Let's take a closer look at the effects of such a limit, though. In 2009, according to data from the Internal Revenue Service, taxpayers who itemized their deductions and had incomes of more than $200,000 had average deductions of $50,000 or more. For those with $200,000 to $500,000 in income, average deductions amounted to more than $51,000; from $500,000 to $1 million in income, the average was more than $100,000. At higher incomes, the averages rose further.

That households with incomes of more than $200,000 would be disproportionately affected by the deduction limit is neither surprising nor necessarily troublesome. Here comes the problem. In 2009, those taxpayers deducted more than $300 billion, 90 percent of which came from just three categories: taxes paid (mostly state and local taxes), home-mortgage interest and charitable contributions.

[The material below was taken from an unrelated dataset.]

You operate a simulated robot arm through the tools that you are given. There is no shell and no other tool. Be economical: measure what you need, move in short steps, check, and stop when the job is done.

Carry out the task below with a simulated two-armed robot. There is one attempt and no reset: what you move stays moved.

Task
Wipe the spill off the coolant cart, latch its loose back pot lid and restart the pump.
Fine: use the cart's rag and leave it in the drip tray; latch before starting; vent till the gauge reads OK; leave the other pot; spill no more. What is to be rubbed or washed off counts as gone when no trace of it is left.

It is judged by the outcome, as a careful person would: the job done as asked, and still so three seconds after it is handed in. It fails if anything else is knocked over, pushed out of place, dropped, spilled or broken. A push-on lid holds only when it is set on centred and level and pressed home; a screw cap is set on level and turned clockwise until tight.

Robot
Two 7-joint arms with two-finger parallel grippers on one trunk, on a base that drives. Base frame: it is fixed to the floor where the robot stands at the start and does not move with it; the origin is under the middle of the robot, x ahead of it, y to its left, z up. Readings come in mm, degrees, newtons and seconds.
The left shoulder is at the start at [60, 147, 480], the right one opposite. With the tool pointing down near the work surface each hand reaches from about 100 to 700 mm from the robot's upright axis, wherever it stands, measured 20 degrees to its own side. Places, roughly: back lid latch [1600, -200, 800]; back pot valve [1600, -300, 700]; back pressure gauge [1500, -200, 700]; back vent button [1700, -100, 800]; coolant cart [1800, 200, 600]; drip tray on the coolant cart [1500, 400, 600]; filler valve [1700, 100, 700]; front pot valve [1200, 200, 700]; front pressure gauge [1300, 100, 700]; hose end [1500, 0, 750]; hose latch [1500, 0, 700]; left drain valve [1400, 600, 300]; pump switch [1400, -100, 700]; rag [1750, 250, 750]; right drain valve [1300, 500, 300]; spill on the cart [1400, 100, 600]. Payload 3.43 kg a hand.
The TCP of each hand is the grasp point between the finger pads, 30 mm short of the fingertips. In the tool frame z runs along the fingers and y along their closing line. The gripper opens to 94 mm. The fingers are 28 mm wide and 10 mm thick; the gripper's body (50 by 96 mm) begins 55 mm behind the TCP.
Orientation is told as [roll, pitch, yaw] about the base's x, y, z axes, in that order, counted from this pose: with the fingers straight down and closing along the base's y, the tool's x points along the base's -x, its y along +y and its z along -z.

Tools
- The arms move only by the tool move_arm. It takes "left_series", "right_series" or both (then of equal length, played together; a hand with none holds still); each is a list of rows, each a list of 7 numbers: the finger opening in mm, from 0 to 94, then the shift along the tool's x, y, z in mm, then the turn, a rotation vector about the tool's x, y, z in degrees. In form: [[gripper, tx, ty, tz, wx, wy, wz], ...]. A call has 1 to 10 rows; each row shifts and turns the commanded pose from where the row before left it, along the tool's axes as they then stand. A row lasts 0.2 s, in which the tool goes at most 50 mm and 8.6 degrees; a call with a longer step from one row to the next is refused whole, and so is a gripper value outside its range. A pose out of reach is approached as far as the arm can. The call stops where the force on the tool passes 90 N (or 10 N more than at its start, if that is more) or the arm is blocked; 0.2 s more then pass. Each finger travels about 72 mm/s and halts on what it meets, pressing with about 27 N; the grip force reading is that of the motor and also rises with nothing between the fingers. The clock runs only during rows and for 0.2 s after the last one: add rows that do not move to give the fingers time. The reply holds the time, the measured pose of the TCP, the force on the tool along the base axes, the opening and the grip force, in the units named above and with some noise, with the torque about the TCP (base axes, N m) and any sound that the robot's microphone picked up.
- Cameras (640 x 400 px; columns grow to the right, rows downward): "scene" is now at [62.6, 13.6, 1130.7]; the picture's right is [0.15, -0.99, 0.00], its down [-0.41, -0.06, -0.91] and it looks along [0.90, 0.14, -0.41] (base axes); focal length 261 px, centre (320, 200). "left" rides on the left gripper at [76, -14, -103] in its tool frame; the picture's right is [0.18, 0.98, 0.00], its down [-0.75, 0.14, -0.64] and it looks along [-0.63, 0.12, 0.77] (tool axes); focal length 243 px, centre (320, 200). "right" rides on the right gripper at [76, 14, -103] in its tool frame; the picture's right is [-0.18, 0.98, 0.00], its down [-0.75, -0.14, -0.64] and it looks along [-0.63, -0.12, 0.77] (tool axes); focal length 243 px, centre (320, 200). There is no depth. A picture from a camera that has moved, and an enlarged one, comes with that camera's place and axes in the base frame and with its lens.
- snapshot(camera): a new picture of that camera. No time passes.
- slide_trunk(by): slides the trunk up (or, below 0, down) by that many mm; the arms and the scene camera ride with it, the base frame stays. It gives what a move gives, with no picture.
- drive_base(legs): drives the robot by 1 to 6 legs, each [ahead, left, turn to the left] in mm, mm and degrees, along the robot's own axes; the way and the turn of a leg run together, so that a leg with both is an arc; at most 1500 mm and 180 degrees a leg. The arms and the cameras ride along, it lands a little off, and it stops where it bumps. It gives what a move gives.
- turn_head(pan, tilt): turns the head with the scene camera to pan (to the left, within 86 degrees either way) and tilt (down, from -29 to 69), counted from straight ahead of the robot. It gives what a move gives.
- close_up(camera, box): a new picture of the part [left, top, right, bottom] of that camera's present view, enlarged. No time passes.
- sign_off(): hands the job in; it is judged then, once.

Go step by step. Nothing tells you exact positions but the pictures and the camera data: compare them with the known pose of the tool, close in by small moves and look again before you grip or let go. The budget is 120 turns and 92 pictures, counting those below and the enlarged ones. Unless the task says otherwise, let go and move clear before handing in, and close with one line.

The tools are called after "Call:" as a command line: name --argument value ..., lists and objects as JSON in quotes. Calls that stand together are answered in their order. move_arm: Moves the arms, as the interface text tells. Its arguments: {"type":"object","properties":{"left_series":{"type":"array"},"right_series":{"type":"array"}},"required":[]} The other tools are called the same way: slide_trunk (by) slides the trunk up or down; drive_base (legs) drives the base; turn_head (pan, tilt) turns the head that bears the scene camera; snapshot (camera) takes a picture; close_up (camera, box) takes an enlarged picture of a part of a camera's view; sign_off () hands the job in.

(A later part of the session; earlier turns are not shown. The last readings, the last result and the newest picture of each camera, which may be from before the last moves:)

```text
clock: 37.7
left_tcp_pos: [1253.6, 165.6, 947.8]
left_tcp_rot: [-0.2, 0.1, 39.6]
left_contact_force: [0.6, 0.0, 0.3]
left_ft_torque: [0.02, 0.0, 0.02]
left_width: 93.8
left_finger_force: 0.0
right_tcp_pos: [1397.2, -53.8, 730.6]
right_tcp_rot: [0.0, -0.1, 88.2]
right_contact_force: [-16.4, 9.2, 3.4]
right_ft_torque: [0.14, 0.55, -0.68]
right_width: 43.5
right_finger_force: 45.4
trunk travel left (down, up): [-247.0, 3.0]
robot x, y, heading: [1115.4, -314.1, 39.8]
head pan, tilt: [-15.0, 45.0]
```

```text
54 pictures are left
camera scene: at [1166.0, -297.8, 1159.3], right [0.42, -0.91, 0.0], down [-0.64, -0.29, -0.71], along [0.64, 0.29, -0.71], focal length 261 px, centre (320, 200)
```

Of the big three, charitable giving is the most discretionary (unless a family moves to a smaller house with a smaller mortgage, or a city or state with lower taxes). The charitable sector thus has the most to lose from a limitation on itemized deductions.

How much money is involved? In 2009, households with incomes of more than $200,000 claimed almost $60 billion in charitable deductions — or about 20 percent of total charitable giving in the United States that year. Households with incomes of more than $10 million claimed an average of $1.75 million each in charitable donations in 2009, and they accounted for roughly 5 percent of all giving.

Charitable giving reacts to tax incentives, and in response to any limits on deductions it could even fall by about the same amount as the increase in the tax bill, according to John List of the University of Chicago, who recently reviewed the literature on this subject. Other studies have suggested an effect about half as large. Even that smaller estimate, though, suggests that limiting deductions to $50,000 a year could easily reduce giving by tens of billions of dollars.

How long do you think it will take the charitable sector to figure this out?

This is just one way in which the $50,000-limit idea is likely to become less politically attractive. In addition, there are important questions about the proposal's design. For example, above the $50,000 limit on deductions, the tax incentive disappears. Below that threshold, though, the per- dollar tax break would still be tied to the individual's marginal-tax rate. As I have written before, it would be fairer and more efficient to replace a wide variety of deductions with flat-rate credits.

What's more, evidence suggests that charitable giving would be higher if the tax incentive took the form of a matching credit (which goes to the charity) rather than a rebate (which goes back to the individual). So rather than curtail the tax deduction for charitable giving indirectly, through a $50,000 limit on all itemized deductions, it would be far better to replace the existing deduction with a flat credit that would go to the charity.

Under this approach, if someone gave $1 to a charity, the government would also contribute, say, 15 cents more to that charity in the form of a matching tax credit. (It may be necessary for both constitutional and policy reasons to exclude religious organizations from this matching credit. Such organizations could, though, continue to benefit from a simple flat-rate tax credit that takes the form of a rebate, as with the existing structure.) The tax subsidy per dollar of charitable giving would no longer depend, as it does today, on the individual's marginal-tax bracket.

The bottom line? The legislative process will soon reveal the flaws in vague, simplistic strategies to limit tax deductions. If we are going to put in the effort to reform the tax code, we should at least try to do it right.

Peter Orszag is vice chairman of corporate and investment banking at Citigroup and a former director of the Office of Management and Budget in the Obama administration.